Identify the lines bearing the string "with" and gather them.
---
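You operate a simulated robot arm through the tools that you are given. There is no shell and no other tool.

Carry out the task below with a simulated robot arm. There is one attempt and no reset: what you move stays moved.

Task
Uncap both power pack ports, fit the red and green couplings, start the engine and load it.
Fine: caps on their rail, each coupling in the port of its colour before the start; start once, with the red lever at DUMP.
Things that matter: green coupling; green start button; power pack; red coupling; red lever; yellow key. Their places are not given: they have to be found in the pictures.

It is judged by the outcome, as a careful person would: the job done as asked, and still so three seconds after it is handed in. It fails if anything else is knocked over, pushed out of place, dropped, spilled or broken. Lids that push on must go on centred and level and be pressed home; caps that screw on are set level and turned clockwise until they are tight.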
---
» ANSWER FOR THIS EXERCISE:
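Carry out the task below with a simulated robot arm. There is one attempt and no reset: what you move stays moved.
Fine: caps on their rail, each coupling in the port of its colour before the start; start once, with the red lever at DUMP.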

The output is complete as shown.